There's no doubt that Rift's auction house listing fees are quite low, and while some find this to be good, there are negative aspects as well. Different games handle their auction houses in different ways, and even if they were all handled the same way, there could be different outcomes. There are a lot of variables that work together to form an auction house, not the least of which is the community.

The goal behind the cheap auction house fees is simple: the cheaper it is, the more items people will list (as there is less of a loss involved). To go about this, Trion chose to go with an item-by-item price, where your listing price is irrelevant. For example, all artifacts are 1 silver. It doesn't matter if you're listing it for 5 silver or 9000+ platinum.

For most sellers, this seems like a great thing. After-all, the cheaper it is to list, the less you lose if items don't sell. This in turn helps out the buyers as well, as it more often than not results in more items being listed.

At the same time, however, this also has its negative impact. Due to the low prices of listing, people will list items (especially those that are somewhat rare) extremely high. Furthermore, it's not abnormal for people to keep the market on some items on lock-down by constantly buying all of them that are listed, then re-listing for a significantly higher price. The way they look at it is that if they don't sell them, they didn't lose much on the listing fees and those who are waiting on cheaper prices will just have to continue waiting. If they do buy, they made a lot of money.

In essence, the current market fluctuates both ways: with some items it's a buyer's market, and with others it's a seller's market. Depending on the items you're looking for, as well as when you're looking for them, this can either benefit or hurt you.

Now then, let's compare this to Guild Wars 2, TERA, and just about any other game with a market. In these, the price of listing items is based on the selling price. The more you list an item for, the more you risk losing by doing so. And how does this fare?

For the most part, these markets are all buyer's markets. The fees essentially cap out the prices people are willing to list for (and risk losing), and cause the undercutting to start at a much lower threshold. As you might guess, this hurts the sellers by forcing them to either undercut (making little profit) or list at a “decent” price and risk not selling, and losing what could be a big chunk of change. At the same time, it also ends up hurting the economy as less money is passing from hand to hand, but this can be dealt with by having a lot of money sinks.

As a seller myself, I'm personally more for Rift's style as it allows more experimenting with pricing. But for those who are buyers, making smart purchase decisions can save you a lot of money in the long run.

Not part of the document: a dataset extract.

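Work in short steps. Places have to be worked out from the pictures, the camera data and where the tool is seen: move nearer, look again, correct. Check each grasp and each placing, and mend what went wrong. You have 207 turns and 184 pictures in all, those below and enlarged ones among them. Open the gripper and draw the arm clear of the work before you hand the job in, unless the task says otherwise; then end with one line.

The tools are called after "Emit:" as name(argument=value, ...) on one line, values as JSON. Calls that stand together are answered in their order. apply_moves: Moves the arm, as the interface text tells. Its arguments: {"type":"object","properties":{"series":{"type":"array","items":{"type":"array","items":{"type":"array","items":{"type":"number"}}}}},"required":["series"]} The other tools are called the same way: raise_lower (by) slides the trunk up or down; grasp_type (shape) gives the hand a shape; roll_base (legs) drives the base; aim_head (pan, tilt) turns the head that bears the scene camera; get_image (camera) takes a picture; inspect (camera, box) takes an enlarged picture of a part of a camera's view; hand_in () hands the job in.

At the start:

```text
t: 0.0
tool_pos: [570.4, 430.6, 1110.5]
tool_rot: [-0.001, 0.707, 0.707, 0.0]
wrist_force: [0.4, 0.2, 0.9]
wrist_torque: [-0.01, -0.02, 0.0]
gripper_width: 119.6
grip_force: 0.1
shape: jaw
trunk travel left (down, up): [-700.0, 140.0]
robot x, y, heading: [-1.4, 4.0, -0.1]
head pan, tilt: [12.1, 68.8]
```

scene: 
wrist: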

As for when I do a lot of buying, I prefer games that use the variable fee, because of the pricing differences. In a game like TERA, for example, people are much less likely to list items with ridiculous prices, because if they do and they do not sell (which they probably will not), there is a lot of gold that is lost. This creates a bit of fear and more cautious listing policy many players employ to ensure that you are staying within what could be considered as the “normal” range of prices for any given products. Of course, for items that have very volatile prices this can become overly difficult as well, because it means the prices drop and raise quickly and you have to determine whether you want to list at the higher end of the spectrum (and risk it not returning to that point) or at the lower end (and risk getting the sale and then the prices being boosted again). This type of market is easily dominated by a few players with a lot of money, too. Being that safety is practiced when listing, it keeps the average prices down. Because of this, someone that has been saving up for a long time (or someone with a lot of friends, like a guild leader) can come in, swiping up all of the items to a certain price point. They can then go and re list each of the items at the higher end, making a nice profit as they sell. This still has some risk attached to it, but it works enough that it is worth mentioning.